» Source passage:
Apple is very good at offering extras too. “You have things like the Genius Bar at all the Apple stores. People literally walk in with their systems, and the [support] guy sits there and says, ‘Oh, yeah, you’ve got to do this, this, and this,’” O’Donnell adds. “It gives you a warm, fuzzy feeling: ‘They’re taking care of me.’ Nobody has anything close to that on the PC side.”

Asus Ascends
The impressive showing by Asus caught our attention as well. This Taiwan-based manufacturer sells an assortment of desktops, such as its all-in-one EeeTop models, and full-size notebooks. But its Eee PC family of mini-notebooks “pioneered the whole netbook concept,” according to ABI Research, and remains the company’s claim to fame, at least in North America.

Our survey doesn’t distinguish between netbooks and laptops, but industry analysts say that any distinction between those categories is irrelevant where reliability is concerned. According to ABI Research analyst Jeff Orr, “Netbooks are made by the same vendors on the same assembly lines as laptop computers. I am not seeing any significant quality differences between netbooks and laptops that use comparable materials. One could argue that lower-cost materials are being substituted, but again this is not being seen.”

Asus shipped 396,000 portable PCs in the United States in the third quarter of 2010, and 201,000 of those were netbooks, according to technology industry research firm IDC. Netbooks may get a bad rap as shoddily built machines, but our survey results suggest this isn’t the case–at least not with Asus gear.

» Given exercise:
Repeat the source passage that opens with "Apple is very" in full.

» Information shown:
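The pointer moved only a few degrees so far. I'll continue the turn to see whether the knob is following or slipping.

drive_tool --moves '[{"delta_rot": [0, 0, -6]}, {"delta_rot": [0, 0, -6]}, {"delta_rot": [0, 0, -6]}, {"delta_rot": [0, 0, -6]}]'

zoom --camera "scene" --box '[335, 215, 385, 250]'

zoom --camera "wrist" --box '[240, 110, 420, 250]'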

» Expected answer:
Apple is very good at offering extras too. “You have things like the Genius Bar at all the Apple stores. People literally walk in with their systems, and the [support] guy sits there and says, ‘Oh, yeah, you’ve got to do this, this, and this,’” O’Donnell adds. “It gives you a warm, fuzzy feeling: ‘They’re taking care of me.’ Nobody has anything close to that on the PC side.”

Asus Ascends
The impressive showing by Asus caught our attention as well. This Taiwan-based manufacturer sells an assortment of desktops, such as its all-in-one EeeTop models, and full-size notebooks. But its Eee PC family of mini-notebooks “pioneered the whole netbook concept,” according to ABI Research, and remains the company’s claim to fame, at least in North America.

Our survey doesn’t distinguish between netbooks and laptops, but industry analysts say that any distinction between those categories is irrelevant where reliability is concerned. According to ABI Research analyst Jeff Orr, “Netbooks are made by the same vendors on the same assembly lines as laptop computers. I am not seeing any significant quality differences between netbooks and laptops that use comparable materials. One could argue that lower-cost materials are being substituted, but again this is not being seen.”

Asus shipped 396,000 portable PCs in the United States in the third quarter of 2010, and 201,000 of those were netbooks, according to technology industry research firm IDC. Netbooks may get a bad rap as shoddily built machines, but our survey results suggest this isn’t the case–at least not with Asus gear.